____ Document passage

[Numpy-discussion] Numpy array performance issue

Bruno Santos bacmsantos@gmail....
Wed Feb 24 11:59:28 CST 2010


2010/2/24 Chris Colbert <sccolbert@gmail.com>

> In [4]: %timeit a = np.random.randint(0, 20, 100)
> 100000 loops, best of 3: 4.32 us per loop
>
> In [5]: %timeit (a>=10).sum()
> 100000 loops, best of 3: 7.32 us per loop
>
> In [8]: %timeit np.where(a>=10)
> 100000 loops, best of 3: 5.36 us per loop
>
>
> am i missing something?
>

I guess you are.
In [23]: a = np.random.randint(0, 20, 1000)

In [24]: %timeit np.where(a>=10)
10000 loops, best of 3: 22.4 us per loop

In [25]: %timeit (a>=10).sum()
100000 loops, best of 3: 11.7 us per loop

np.random.where doesn't scale very well.

>
> On Wed, Feb 24, 2010 at 12:50 PM, Bruno Santos <bacmsantos@gmail.com>wrote:
>
>> In both versions your lsPhasedValues contains the number of positions in
>> the array that match a certain criteria. What I need in that step is the
>> unique values and not their positions.
>>
>> 2010/2/24 Robert Kern <robert.kern@gmail.com>
>>
>>> On Wed, Feb 24, 2010 at 11:19, Bruno Santos <bacmsantos@gmail.com>
>>> wrote:
>>>
>>> > It seems that the python 2.6.4 has a more efficient implementation of
>>> the
>>> > lists. It runs faster on this version and slower on 2.5.4 on the same
>>> > machine with debian. A lot faster in fact.
>>> > I was trying to change my headche for the last couple of weeks. But you
>>> > migth give me a lot more optimizations that I can pick. I am trying to
>>> > optimize the following function
>>> > def hypergeometric(self,lindex,rindex):
>>> >         """
>>> >         loc.hypergeometric(lindex,rindex)
>>> >         Performs the hypergeometric test for the loci between lindex
>>> and
>>> > rindex.
>>> >         Returns the minimum p-Value
>>> >         """
>>> >         aASense = self.aASCounts[lindex*nSize:(rindex+1)*nSize]
>>> >         #Create the subarray to test
>>> >         aLoci =
>>> >
>>> numpy.hstack([self.aSCounts[lindex*nSize:(rindex+1)*nSize],aASense[::-1]])
>>> >         #Get the values to test
>>> >         length = len(aLoci)
>>> >         lsPhasedValues = set([aLoci[i] for i in xrange(length) if
>>> i%nSize==0
>>> > and aLoci[i]>0])
>>> >         m = length/nSize
>>> >         n = (length-1)-(length/nSize-1)

________

■ **Tasks to perform**
1. I need one stretch of the document passage verbatim, from "In [24]: %timeit" to "not their positions.".
2. Write what comes next in the document passage.

____ Dataset content

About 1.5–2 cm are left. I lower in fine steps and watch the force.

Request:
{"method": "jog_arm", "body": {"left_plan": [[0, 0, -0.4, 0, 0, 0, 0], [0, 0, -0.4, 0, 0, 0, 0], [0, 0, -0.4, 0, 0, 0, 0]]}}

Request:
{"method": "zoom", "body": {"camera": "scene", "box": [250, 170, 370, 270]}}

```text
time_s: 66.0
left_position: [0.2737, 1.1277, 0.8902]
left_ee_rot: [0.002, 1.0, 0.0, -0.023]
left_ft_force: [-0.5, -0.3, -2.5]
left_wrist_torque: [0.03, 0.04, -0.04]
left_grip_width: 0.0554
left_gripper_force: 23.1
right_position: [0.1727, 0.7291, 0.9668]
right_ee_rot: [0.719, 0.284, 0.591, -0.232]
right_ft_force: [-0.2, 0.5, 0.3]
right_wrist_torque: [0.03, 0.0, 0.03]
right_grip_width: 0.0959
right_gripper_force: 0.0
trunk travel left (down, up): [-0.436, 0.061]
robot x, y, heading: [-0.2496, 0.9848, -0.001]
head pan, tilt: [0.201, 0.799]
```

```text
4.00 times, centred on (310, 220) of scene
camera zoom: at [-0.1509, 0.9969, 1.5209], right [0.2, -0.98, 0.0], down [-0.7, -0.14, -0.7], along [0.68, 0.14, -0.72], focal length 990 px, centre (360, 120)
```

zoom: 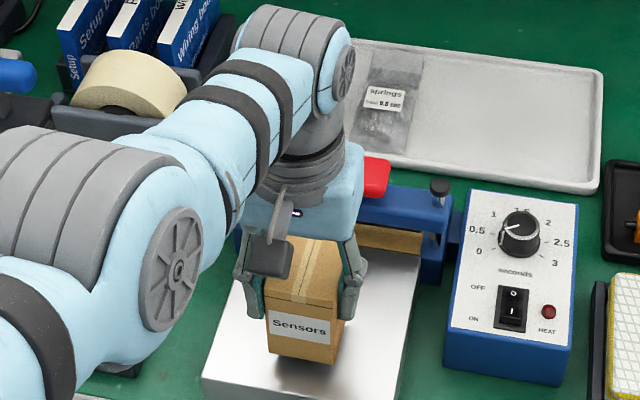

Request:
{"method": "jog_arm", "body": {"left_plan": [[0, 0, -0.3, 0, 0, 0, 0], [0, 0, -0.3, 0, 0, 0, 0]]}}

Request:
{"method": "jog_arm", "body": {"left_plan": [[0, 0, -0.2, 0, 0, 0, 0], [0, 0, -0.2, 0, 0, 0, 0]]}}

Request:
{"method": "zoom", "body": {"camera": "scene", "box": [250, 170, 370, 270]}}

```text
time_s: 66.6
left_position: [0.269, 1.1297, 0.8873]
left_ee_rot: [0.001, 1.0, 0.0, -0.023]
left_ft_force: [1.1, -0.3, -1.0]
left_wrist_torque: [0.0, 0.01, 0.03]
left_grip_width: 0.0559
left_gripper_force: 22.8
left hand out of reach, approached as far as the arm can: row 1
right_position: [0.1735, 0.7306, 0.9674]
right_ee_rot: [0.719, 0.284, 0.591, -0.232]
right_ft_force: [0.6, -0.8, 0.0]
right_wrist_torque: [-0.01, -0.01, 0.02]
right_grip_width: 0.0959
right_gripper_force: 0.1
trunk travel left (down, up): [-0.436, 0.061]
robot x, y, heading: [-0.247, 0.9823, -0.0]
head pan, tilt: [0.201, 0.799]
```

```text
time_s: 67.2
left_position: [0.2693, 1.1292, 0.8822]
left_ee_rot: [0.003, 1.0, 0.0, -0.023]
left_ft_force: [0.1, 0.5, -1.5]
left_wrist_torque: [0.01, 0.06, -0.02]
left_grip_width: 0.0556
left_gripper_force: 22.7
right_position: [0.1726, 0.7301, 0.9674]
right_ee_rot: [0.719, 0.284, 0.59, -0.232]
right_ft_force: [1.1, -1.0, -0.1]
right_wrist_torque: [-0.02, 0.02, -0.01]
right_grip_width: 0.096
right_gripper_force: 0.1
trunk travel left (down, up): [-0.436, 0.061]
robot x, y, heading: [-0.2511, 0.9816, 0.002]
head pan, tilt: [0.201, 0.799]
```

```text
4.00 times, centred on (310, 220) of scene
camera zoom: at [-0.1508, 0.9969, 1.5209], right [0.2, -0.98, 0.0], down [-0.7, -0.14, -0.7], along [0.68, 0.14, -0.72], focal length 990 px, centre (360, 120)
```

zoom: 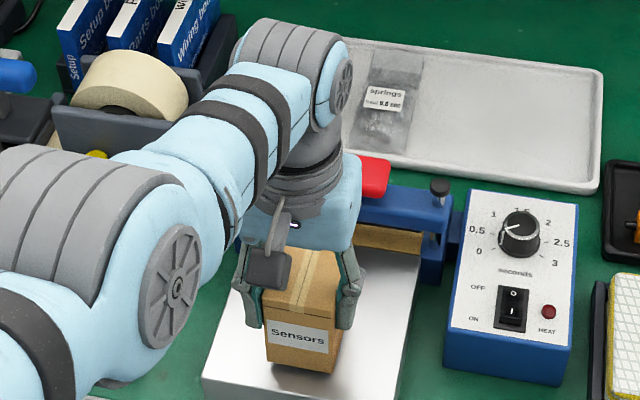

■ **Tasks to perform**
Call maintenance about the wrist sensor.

________

■ **The results**
1.
In [24]: %timeit np.where(a>=10)
10000 loops, best of 3: 22.4 us per loop

In [25]: %timeit (a>=10).sum()
100000 loops, best of 3: 11.7 us per loop

np.random.where doesn't scale very well.

>
> On Wed, Feb 24, 2010 at 12:50 PM, Bruno Santos <bacmsantos@gmail.com>wrote:
>
>> In both versions your lsPhasedValues contains the number of positions in
>> the array that match a certain criteria. What I need in that step is the
>> unique values and not their positions.

2.
>>> >         #Create an array to store the Pvalues
>>> >         lsPvalues = []
>>> >         append = lsPvalues.append
>>> >         #Calculate matches in Phased and non Phased position
>>> >         for r in lsPhasedValues:
>>> >             #Initiate number of matches to 0
>>> >             q = sum([1 for j in xrange(length) if j%nSize==0 and
>>> > aLoci[j]>=r])
>>> >             k = sum([1 for j in xrange(length) if aLoci[j]>=r])
>>> >             key = '%i,%i,%i,%i'%(q-1,m,n,k)
>>> >             try:append(dtPhyper[key])
>>> >             except KeyError:
>>> >                 value = self.lphyper(q-1, m, n, k)
>>> >                 append(value)
>>> >                 dtPhyper[key]=value
>>> >         return min(lsPvalues)
>>> > Is there any efficient way to test the array simultaneous for two
>>> different
>>> > conditions?
>>>
>>> j = np.arange(length)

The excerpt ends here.